▶ **Exercise aim**: List each line of the data that holds the string "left".

* Start Given data *

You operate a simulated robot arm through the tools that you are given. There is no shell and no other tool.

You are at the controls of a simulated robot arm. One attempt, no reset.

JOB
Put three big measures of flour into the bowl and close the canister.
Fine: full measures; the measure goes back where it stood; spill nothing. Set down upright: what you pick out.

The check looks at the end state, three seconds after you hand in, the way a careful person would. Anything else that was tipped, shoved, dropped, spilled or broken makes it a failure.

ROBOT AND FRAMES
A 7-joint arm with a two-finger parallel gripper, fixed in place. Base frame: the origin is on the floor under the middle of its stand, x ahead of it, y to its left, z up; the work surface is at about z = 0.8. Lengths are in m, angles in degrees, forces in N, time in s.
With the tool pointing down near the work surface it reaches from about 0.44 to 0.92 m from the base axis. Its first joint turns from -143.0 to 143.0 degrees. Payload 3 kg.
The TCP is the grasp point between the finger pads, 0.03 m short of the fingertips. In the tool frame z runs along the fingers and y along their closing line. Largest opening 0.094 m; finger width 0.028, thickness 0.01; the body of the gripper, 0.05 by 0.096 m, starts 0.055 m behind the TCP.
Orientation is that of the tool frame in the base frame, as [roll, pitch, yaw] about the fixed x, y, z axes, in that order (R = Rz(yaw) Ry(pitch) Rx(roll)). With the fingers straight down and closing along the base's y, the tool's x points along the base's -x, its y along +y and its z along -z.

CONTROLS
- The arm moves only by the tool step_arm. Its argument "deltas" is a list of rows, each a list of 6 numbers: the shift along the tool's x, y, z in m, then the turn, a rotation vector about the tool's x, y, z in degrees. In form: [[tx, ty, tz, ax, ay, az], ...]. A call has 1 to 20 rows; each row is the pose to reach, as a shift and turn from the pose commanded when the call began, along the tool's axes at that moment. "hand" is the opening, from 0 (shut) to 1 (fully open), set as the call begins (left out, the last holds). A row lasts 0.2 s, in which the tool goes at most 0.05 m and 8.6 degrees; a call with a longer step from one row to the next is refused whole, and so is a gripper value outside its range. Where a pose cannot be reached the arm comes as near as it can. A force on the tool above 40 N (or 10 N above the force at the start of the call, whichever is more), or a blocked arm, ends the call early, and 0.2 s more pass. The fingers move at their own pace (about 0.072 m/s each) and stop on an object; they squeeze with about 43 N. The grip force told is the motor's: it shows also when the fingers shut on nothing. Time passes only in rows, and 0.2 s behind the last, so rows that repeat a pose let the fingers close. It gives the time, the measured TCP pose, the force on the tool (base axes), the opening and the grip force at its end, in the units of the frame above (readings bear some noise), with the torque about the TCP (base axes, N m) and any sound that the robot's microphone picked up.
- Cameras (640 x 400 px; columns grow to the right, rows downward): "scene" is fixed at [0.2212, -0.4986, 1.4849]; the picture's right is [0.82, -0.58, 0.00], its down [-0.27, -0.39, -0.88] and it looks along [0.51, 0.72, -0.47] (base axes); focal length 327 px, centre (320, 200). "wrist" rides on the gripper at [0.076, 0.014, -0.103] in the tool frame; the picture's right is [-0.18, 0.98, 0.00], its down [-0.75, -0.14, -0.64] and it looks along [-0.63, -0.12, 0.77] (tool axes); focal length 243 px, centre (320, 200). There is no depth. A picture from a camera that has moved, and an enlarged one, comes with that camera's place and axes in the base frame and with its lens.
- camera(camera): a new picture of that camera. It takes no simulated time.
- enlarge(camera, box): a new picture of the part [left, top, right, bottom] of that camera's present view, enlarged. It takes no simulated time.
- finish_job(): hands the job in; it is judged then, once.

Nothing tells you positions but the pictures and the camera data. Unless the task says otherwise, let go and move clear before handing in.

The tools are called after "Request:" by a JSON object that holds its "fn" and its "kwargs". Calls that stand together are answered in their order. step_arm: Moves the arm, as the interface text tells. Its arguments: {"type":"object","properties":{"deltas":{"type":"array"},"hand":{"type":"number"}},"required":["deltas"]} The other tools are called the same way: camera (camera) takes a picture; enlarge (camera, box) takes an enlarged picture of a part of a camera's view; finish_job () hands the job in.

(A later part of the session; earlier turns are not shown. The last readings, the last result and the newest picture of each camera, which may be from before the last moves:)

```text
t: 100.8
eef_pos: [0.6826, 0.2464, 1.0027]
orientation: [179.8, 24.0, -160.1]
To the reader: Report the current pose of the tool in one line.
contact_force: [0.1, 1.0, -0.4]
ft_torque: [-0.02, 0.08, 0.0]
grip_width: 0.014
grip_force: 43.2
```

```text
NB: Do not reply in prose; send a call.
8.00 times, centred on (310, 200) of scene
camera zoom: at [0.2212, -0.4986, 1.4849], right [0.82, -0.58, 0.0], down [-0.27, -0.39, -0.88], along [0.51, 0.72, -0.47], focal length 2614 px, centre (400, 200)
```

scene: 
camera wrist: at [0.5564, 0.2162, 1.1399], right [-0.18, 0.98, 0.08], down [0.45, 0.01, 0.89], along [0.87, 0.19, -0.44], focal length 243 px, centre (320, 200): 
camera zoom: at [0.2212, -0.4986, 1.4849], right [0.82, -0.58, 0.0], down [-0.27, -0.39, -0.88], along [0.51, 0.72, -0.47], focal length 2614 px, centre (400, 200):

* End Given data *

▶ **The response**:
A 7-joint arm with a two-finger parallel gripper, fixed in place. Base frame: the origin is on the floor under the middle of its stand, x ahead of it, y to its left, z up; the work surface is at about z = 0.8. Lengths are in m, angles in degrees, forces in N, time in s.
- The arm moves only by the tool step_arm. Its argument "deltas" is a list of rows, each a list of 6 numbers: the shift along the tool's x, y, z in m, then the turn, a rotation vector about the tool's x, y, z in degrees. In form: [[tx, ty, tz, ax, ay, az], ...]. A call has 1 to 20 rows; each row is the pose to reach, as a shift and turn from the pose commanded when the call began, along the tool's axes at that moment. "hand" is the opening, from 0 (shut) to 1 (fully open), set as the call begins (left out, the last holds). A row lasts 0.2 s, in which the tool goes at most 0.05 m and 8.6 degrees; a call with a longer step from one row to the next is refused whole, and so is a gripper value outside its range. Where a pose cannot be reached the arm comes as near as it can. A force on the tool above 40 N (or 10 N above the force at the start of the call, whichever is more), or a blocked arm, ends the call early, and 0.2 s more pass. The fingers move at their own pace (about 0.072 m/s each) and stop on an object; they squeeze with about 43 N. The grip force told is the motor's: it shows also when the fingers shut on nothing. Time passes only in rows, and 0.2 s behind the last, so rows that repeat a pose let the fingers close. It gives the time, the measured TCP pose, the force on the tool (base axes), the opening and the grip force at its end, in the units of the frame above (readings bear some noise), with the torque about the TCP (base axes, N m) and any sound that the robot's microphone picked up.
- enlarge(camera, box): a new picture of the part [left, top, right, bottom] of that camera's present view, enlarged. It takes no simulated time.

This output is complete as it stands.